**TASK TO CARRY OUT:**
Copy the whole source extract, the one that starts with "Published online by".

— start of SOURCE EXTRACT —

Published online by Cambridge University Press:  20 January 2017

Abstract

Holocene high-resolution cores from the margin of the Arctic Ocean are rare. Core P189AR-P45 collected in 405-m water depth on the Beaufort Sea slope, west of the Mackenzie River delta (70°33.03′N and 141°52.08′W), is in close vertical proximity to the present-day upper limit of modified Atlantic water. The 5.11-m core spans the interval between ∼6800 and 10,400 14C yr B.P. (with an 800-yr ocean reservoir correction). The sediment is primarily silty clay with an average grain-size of 9 φ. The chronology is constrained by seven radiocarbon dates. The rate of sediment accumulation averaged 1.35 mm/yr. Stable isotopic data (δ18O and δ13C) were obtained on the polar planktonic foraminifera Neogloboquadrina pachyderma (s) and the benthic infaunal species Cassidulina neoteretis. A distinct low-δ18O event is captured in both the benthic and planktonic data at ∼10,000 14C yr B.P.—probably recording the glacial Lake Agassiz outburst flood associated with the North Atlantic preboreal cold event. The benthic foraminifera are dominated in the earliest Holocene by C. neoteretis, a species associated with modified Atlantic water masses. This species decreases toward the core top with a marked environmental reversal occurring ∼7800 14C yr B.P. possibly coincident with the northern hemisphere 8200 cal yr B.P. cold event.

— end of SOURCE EXTRACT —
— start of GIVEN ENTRIES —

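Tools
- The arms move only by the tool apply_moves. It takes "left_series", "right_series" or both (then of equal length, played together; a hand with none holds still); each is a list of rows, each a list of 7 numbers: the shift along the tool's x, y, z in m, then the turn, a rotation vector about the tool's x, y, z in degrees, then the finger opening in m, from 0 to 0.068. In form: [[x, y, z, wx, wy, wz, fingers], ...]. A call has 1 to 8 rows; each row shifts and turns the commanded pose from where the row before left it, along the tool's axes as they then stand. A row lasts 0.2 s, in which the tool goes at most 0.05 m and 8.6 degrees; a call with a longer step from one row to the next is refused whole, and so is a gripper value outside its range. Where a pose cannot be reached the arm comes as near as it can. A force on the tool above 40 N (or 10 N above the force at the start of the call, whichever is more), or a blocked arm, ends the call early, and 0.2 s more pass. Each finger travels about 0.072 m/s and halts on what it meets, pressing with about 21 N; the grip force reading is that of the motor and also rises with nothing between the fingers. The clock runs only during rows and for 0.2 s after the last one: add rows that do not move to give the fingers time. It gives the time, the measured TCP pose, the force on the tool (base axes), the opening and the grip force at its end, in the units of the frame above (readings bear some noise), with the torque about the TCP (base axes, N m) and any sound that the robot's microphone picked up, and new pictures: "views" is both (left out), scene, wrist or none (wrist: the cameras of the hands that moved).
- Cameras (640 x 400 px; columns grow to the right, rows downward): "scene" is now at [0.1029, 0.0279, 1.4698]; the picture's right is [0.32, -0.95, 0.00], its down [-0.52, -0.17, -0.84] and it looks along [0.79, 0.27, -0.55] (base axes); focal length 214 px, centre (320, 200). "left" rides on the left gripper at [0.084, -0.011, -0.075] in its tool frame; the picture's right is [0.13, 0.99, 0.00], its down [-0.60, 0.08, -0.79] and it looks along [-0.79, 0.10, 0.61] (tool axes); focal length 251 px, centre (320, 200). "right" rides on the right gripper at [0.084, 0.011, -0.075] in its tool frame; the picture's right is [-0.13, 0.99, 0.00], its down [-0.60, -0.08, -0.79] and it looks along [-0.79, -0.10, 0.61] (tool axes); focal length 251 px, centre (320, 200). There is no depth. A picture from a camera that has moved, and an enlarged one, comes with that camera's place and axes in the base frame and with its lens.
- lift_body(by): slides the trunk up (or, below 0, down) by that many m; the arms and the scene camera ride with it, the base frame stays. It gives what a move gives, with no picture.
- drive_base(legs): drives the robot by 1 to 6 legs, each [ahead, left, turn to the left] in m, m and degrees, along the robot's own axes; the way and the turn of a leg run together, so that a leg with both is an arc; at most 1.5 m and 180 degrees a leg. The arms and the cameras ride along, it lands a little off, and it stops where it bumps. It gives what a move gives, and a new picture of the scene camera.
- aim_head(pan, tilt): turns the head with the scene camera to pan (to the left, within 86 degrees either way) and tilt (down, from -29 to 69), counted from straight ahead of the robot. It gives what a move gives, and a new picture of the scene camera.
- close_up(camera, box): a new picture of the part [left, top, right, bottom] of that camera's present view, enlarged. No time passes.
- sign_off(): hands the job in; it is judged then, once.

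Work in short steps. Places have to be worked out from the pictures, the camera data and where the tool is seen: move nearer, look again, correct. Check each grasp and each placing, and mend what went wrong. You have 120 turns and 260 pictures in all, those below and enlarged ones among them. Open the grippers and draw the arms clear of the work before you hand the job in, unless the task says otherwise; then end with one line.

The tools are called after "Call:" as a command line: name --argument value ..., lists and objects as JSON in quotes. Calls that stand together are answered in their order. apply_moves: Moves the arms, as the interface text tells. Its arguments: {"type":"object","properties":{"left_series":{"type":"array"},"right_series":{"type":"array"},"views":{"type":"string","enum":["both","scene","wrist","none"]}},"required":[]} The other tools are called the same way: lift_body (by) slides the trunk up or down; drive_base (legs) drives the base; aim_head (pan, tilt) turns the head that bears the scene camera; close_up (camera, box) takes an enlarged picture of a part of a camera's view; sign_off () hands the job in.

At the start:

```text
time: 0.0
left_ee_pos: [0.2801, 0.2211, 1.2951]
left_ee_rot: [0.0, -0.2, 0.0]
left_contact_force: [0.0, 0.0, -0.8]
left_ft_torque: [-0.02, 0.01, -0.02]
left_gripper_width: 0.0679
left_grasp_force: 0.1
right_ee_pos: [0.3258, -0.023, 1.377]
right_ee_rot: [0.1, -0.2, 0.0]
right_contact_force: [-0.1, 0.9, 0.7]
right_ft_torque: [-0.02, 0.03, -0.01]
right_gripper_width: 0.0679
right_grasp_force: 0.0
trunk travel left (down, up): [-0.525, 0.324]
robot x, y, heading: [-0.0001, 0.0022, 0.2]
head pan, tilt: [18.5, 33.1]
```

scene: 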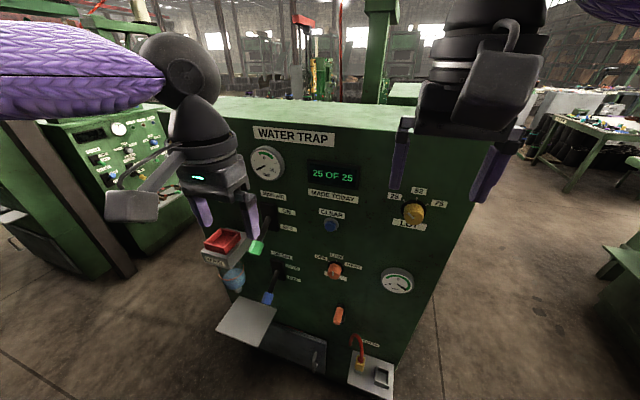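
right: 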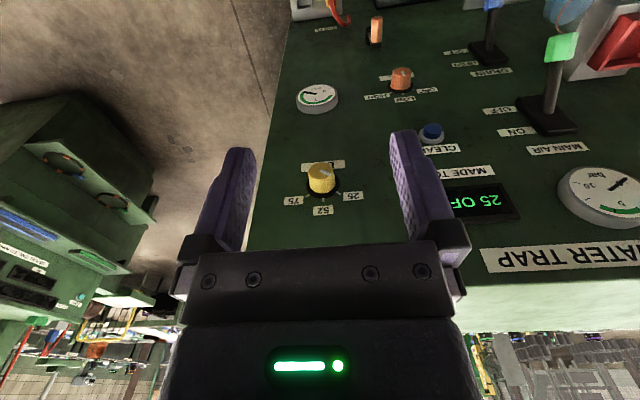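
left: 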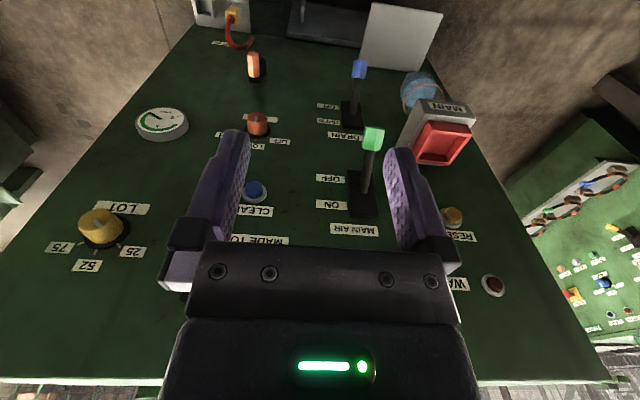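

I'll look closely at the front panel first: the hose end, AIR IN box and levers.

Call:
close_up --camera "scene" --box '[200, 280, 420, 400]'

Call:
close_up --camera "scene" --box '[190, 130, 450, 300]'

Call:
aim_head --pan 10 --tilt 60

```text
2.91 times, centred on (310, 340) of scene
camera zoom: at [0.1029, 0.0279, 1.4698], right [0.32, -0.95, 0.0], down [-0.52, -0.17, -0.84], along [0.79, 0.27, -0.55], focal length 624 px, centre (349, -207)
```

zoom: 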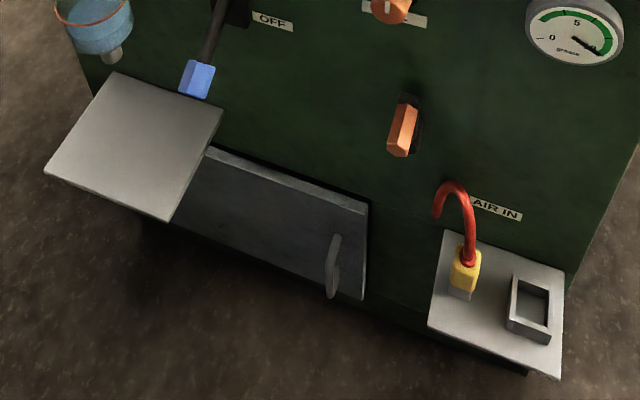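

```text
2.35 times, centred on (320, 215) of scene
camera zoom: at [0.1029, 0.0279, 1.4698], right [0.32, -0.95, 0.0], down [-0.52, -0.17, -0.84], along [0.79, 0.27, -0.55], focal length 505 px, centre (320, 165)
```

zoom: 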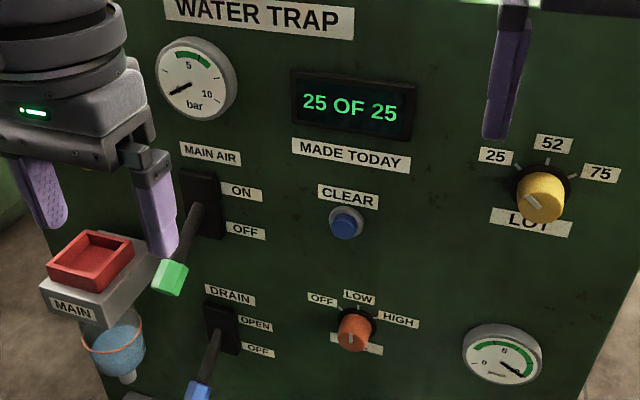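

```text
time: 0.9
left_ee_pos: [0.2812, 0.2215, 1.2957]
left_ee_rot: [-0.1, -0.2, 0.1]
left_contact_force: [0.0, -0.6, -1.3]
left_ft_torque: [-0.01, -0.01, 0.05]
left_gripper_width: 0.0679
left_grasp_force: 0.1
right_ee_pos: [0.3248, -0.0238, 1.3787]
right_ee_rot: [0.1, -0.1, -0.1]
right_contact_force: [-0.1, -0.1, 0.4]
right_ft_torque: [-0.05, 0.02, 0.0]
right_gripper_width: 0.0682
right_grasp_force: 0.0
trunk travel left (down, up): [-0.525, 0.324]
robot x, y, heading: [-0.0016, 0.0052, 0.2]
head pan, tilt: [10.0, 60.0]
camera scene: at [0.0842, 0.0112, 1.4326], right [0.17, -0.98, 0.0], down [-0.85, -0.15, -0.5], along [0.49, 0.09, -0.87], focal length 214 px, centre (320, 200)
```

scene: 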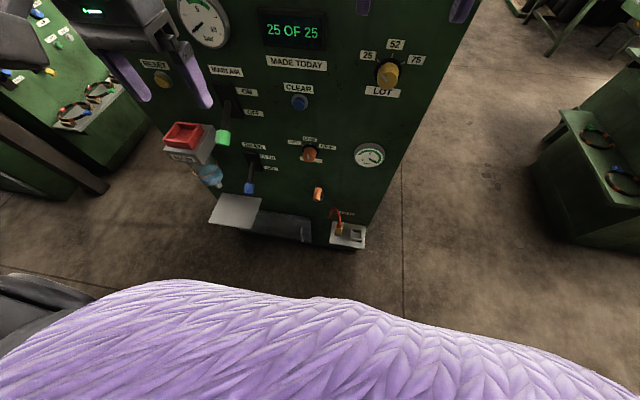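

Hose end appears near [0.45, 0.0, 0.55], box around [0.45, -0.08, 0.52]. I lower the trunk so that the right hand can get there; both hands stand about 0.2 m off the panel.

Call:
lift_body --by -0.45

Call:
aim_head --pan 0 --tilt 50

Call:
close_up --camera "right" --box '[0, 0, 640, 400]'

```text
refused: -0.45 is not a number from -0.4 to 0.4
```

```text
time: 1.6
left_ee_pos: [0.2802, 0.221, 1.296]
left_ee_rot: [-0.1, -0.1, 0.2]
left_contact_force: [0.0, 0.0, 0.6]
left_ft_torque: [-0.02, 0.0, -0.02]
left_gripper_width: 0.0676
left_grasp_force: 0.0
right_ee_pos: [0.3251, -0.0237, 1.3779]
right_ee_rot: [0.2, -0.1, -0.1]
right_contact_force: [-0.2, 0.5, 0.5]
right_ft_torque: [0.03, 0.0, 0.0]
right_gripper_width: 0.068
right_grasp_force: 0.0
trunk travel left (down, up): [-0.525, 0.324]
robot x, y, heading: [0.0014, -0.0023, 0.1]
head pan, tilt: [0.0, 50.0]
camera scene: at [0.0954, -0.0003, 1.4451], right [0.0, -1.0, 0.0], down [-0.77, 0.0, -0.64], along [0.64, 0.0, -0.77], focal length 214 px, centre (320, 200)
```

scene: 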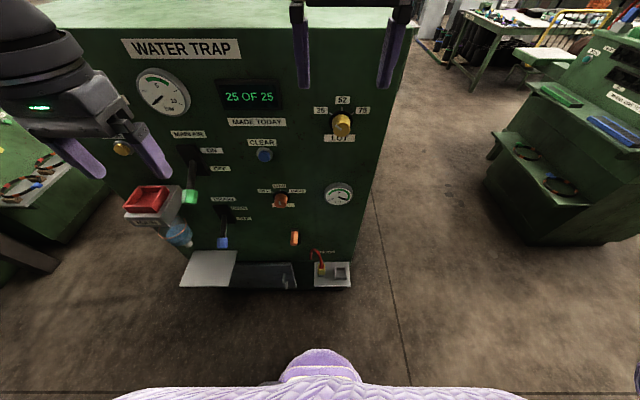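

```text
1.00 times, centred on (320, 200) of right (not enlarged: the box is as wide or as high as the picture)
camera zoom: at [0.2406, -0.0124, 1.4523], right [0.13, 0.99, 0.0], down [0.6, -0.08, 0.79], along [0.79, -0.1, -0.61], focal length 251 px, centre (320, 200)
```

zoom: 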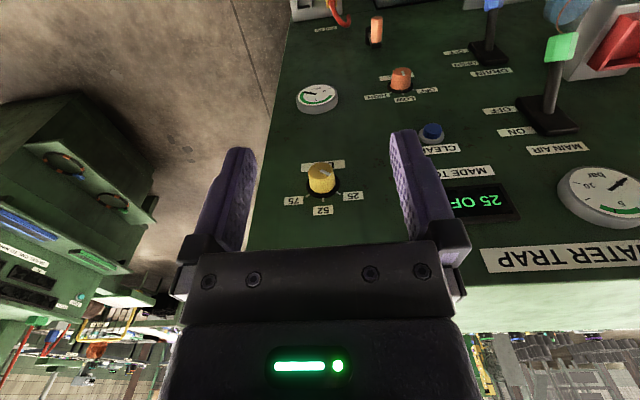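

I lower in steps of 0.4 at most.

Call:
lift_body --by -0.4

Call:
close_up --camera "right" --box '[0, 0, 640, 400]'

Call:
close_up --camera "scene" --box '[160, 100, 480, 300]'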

— end of GIVEN ENTRIES —
— start of GIVEN ENTRIES —

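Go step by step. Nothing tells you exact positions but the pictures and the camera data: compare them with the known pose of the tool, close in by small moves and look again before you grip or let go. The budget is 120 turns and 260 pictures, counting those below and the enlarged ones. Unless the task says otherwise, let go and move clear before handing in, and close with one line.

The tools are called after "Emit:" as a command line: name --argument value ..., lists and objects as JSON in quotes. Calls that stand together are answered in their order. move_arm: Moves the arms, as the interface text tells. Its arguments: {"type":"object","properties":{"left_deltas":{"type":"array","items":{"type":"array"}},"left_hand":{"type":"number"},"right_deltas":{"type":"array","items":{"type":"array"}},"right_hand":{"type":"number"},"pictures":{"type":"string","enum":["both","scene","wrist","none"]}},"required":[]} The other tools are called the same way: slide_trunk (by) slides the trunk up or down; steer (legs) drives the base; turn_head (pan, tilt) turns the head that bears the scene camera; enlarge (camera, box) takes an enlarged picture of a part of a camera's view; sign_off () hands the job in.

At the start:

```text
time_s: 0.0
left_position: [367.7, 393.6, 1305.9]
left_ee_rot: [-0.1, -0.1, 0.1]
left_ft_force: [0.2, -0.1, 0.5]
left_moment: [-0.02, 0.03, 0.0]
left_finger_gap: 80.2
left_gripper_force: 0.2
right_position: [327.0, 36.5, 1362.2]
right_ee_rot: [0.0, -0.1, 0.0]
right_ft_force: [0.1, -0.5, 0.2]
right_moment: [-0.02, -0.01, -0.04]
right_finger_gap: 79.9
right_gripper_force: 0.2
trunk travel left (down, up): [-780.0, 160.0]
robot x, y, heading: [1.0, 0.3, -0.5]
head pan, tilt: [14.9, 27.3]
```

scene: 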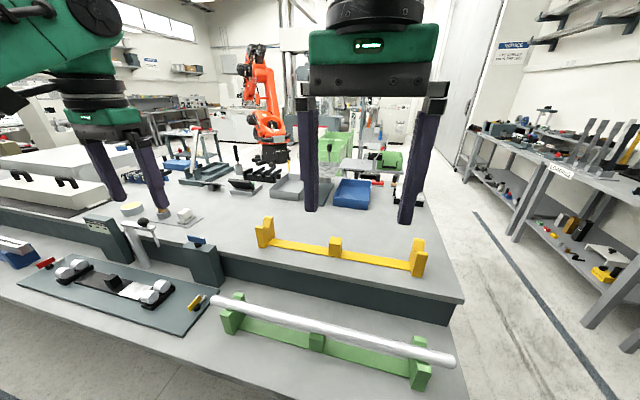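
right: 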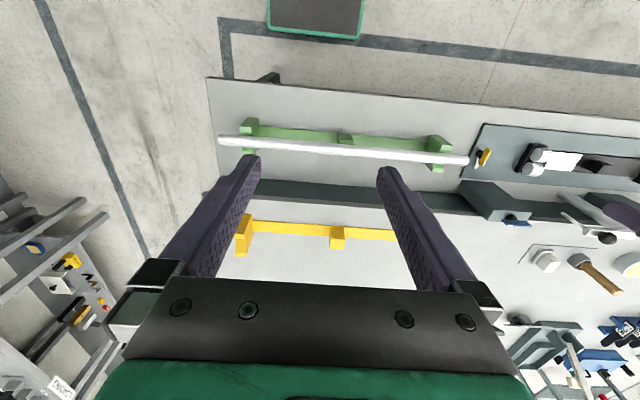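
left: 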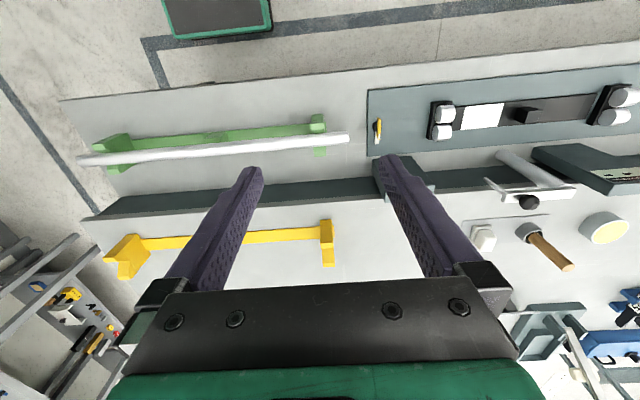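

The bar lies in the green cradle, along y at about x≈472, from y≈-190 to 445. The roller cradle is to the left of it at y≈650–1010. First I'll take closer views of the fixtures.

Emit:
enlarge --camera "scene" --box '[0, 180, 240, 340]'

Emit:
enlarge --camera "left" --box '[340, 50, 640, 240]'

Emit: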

— end of GIVEN ENTRIES —
— start of GIVEN ENTRIES —

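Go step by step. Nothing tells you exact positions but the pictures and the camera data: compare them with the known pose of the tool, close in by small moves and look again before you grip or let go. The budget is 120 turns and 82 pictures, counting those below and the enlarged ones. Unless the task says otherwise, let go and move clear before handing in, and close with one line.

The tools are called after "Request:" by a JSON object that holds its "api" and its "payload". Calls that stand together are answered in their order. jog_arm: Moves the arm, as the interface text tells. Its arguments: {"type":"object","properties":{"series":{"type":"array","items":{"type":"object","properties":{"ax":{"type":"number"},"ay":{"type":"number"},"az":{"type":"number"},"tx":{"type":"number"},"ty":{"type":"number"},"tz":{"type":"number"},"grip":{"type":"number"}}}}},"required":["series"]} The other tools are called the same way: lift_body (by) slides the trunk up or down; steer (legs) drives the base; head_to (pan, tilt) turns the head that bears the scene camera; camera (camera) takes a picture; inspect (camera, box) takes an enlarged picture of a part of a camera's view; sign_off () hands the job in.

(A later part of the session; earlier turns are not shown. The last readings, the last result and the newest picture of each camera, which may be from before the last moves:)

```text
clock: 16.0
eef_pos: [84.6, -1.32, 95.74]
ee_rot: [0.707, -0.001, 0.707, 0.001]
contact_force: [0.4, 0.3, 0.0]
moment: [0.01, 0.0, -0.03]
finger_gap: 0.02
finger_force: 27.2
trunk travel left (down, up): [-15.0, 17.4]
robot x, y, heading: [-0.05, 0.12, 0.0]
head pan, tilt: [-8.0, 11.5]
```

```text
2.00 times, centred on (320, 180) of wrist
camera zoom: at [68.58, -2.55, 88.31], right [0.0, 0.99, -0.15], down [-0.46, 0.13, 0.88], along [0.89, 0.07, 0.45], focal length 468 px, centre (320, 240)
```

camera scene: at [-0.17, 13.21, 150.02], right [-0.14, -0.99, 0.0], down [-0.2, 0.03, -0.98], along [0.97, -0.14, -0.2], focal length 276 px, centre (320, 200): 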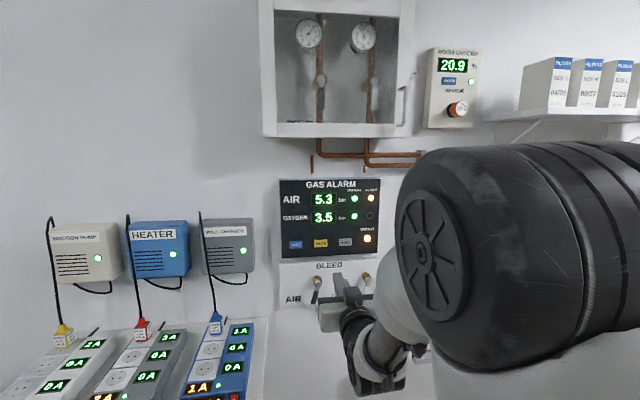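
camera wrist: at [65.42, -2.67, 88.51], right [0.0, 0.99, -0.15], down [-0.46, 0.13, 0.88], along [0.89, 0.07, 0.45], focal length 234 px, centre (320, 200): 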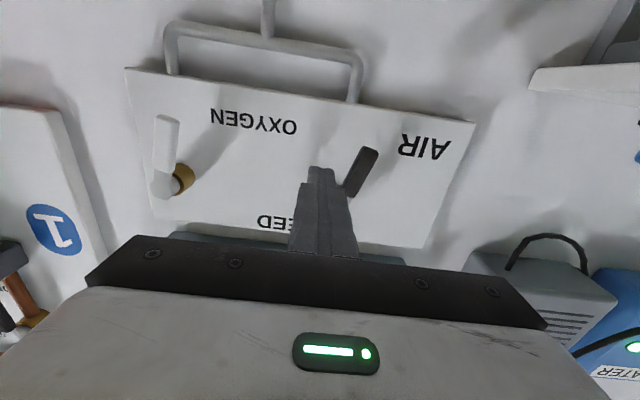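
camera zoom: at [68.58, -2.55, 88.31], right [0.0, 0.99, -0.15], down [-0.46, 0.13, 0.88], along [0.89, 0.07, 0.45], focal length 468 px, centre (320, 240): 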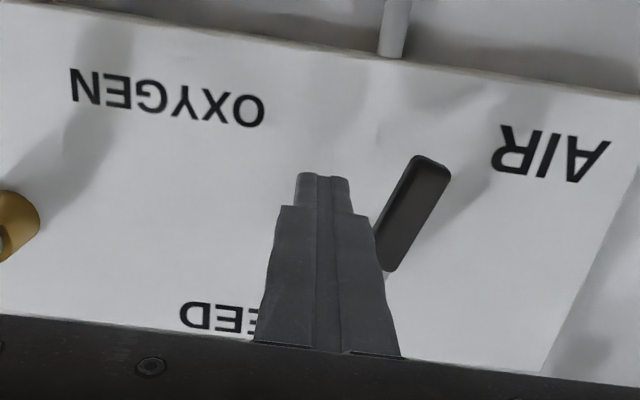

— end of GIVEN ENTRIES —

**EXERCISE RESPONSE:**
Published online by Cambridge University Press:  20 January 2017

Abstract

Holocene high-resolution cores from the margin of the Arctic Ocean are rare. Core P189AR-P45 collected in 405-m water depth on the Beaufort Sea slope, west of the Mackenzie River delta (70°33.03′N and 141°52.08′W), is in close vertical proximity to the present-day upper limit of modified Atlantic water. The 5.11-m core spans the interval between ∼6800 and 10,400 14C yr B.P. (with an 800-yr ocean reservoir correction). The sediment is primarily silty clay with an average grain-size of 9 φ. The chronology is constrained by seven radiocarbon dates. The rate of sediment accumulation averaged 1.35 mm/yr. Stable isotopic data (δ18O and δ13C) were obtained on the polar planktonic foraminifera Neogloboquadrina pachyderma (s) and the benthic infaunal species Cassidulina neoteretis. A distinct low-δ18O event is captured in both the benthic and planktonic data at ∼10,000 14C yr B.P.—probably recording the glacial Lake Agassiz outburst flood associated with the North Atlantic preboreal cold event. The benthic foraminifera are dominated in the earliest Holocene by C. neoteretis, a species associated with modified Atlantic water masses. This species decreases toward the core top with a marked environmental reversal occurring ∼7800 14C yr B.P. possibly coincident with the northern hemisphere 8200 cal yr B.P. cold event.